Features: River/Creek — Wildlife
Dogs: No Dogs
The trail is relatively clear of obstacles, although it is all downhill until you get to the grove and you have to turn around to get back. Since it follows an old road, it's not bad for running.
The smallest of the three Giant Sequoia groves in Yosemite National Park, the grove consists of just over 20 mature trees, but it's probably the least crowded. The trailhead is located on the right on Highway 120, 4.25 miles east of the Big Oak Flat Entrance Station. There is a small parking lot where you can leave your car.
The trail leaves the back of the parking lot and follows the Old Coulterville Road for the first part of the trip. It's fairly level for the first half mile. Then the trail begins its descent to the grove (roughly 600 feet of elevation loss). At roughly 3/4 of a mile, the trail to the grove branches off to the left through a forest of firs, sugar pines, and dogwoods. Running parallel to Moss Creek for a little bit, the trail finally arrives at the first set of Giant Sequoias at 1.4 miles. They live in a relatively dry gully where water flows in the wet season, providing nourishment for these thirsty giants. The Giant Sequoias have wide root systems that allow them to soak up lots of water.

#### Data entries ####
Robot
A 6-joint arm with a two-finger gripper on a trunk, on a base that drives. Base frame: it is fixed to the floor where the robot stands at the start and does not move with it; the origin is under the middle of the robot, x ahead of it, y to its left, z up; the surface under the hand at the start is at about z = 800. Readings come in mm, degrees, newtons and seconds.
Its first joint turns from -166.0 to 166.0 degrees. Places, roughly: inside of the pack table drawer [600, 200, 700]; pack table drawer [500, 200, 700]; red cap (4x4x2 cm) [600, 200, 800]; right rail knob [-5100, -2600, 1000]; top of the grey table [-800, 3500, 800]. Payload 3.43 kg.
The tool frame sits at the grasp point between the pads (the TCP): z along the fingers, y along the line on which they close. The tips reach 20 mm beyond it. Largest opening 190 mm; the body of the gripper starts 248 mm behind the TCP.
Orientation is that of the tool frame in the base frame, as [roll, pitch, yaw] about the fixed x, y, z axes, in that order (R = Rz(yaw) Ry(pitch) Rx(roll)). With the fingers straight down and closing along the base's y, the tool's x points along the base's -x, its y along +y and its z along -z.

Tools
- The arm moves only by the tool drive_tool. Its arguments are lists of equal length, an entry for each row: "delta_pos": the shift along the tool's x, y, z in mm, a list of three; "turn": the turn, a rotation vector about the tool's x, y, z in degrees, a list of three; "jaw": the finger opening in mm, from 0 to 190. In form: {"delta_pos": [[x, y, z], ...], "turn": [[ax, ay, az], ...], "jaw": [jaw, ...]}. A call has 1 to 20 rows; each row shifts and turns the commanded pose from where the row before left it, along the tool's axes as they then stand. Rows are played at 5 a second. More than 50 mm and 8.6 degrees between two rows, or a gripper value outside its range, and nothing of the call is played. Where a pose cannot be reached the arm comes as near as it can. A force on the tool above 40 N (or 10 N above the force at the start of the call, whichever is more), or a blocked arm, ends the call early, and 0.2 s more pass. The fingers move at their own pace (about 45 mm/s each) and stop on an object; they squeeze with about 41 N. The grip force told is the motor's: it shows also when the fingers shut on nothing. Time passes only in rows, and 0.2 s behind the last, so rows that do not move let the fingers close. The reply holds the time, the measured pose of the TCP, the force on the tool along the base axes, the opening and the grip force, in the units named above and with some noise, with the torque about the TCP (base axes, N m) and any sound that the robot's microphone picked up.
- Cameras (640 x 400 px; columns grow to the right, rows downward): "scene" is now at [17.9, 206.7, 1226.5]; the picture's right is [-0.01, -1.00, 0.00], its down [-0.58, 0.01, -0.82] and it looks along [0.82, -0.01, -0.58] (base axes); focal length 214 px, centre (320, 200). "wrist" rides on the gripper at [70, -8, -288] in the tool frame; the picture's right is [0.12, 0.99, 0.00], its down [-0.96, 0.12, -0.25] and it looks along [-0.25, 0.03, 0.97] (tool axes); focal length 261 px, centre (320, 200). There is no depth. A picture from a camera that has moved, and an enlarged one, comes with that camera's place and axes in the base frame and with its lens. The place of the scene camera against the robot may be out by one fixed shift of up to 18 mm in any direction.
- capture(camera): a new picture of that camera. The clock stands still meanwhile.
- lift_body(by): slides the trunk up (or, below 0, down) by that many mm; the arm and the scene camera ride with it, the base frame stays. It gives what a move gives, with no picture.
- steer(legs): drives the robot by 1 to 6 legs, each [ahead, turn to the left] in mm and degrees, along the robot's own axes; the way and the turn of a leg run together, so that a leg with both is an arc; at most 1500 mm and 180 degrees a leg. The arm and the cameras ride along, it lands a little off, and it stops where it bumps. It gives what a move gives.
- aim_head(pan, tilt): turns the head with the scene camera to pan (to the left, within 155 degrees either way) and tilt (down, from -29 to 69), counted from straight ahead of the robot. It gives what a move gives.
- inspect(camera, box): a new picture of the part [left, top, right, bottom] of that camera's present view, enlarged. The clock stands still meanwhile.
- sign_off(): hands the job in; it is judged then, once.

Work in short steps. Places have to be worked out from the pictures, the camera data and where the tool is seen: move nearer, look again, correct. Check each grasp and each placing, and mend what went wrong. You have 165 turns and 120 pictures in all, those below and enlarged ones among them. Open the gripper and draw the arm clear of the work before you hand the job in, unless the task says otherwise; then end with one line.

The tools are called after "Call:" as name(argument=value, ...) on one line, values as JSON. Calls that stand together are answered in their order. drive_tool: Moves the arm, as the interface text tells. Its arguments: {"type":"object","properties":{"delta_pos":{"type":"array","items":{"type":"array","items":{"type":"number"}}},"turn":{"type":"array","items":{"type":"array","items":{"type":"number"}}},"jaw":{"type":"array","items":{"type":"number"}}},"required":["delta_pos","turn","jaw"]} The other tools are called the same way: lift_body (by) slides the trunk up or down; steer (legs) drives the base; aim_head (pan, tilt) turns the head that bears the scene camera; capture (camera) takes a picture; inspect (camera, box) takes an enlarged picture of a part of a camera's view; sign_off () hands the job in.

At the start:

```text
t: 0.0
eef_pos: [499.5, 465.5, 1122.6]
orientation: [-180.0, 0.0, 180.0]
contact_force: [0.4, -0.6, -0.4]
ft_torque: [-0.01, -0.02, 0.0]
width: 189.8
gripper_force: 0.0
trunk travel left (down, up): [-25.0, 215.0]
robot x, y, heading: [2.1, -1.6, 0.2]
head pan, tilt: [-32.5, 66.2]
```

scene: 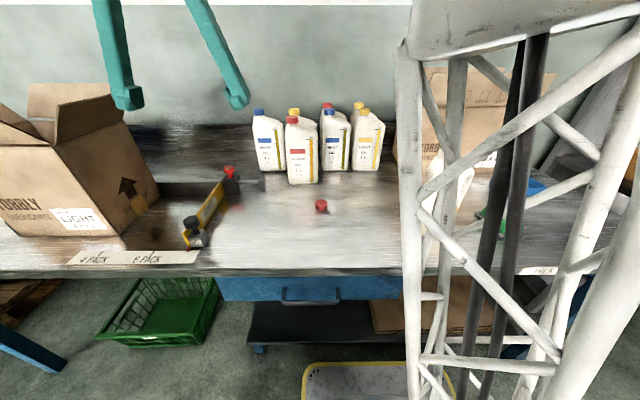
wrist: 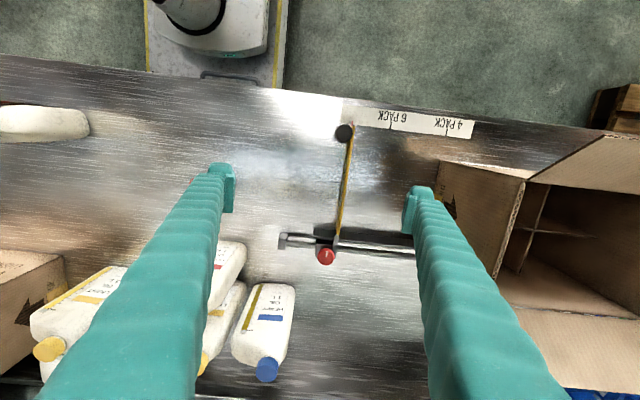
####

As the trail continues, several more Giant Sequoias can be seen along the trail. At around 1.5 miles, the trail arrives at a cabin that was completed in 1935 and used by park superintendents as a summer retreat. It's a good place to rest before exploring a little further or returning to your vehicle. 200 yards down the trail, you encounter the last mature tree in the grove and the end of the trail. In this lower section of the grove, there are a large number of saplings even though they are hard to identify because they are easily confused with incense-cedars. There are about 200 young trees growing in the grove, whether you recognize them or not. It takes centuries for these trees to become giants like their mature, older siblings.
At this point, most people return to their cars via the path that they followed to get to the grove. If you are looking to continue your adventure, the Old Coulterville Road continues to descend, although the trail is less maintained from this point forward.
This trail is open in the winter and available for snowshoeing. Overnight trips can be arranged on certain dates through the Yosemite Conservancy.
Flora & Fauna
Giant Sequoias are the star of the show, but there are a variety of trees, including incense-cedars, Douglas Firs, white firs, sugar pines, and dogwoods.
Western Azaleas can be seen in the spring time.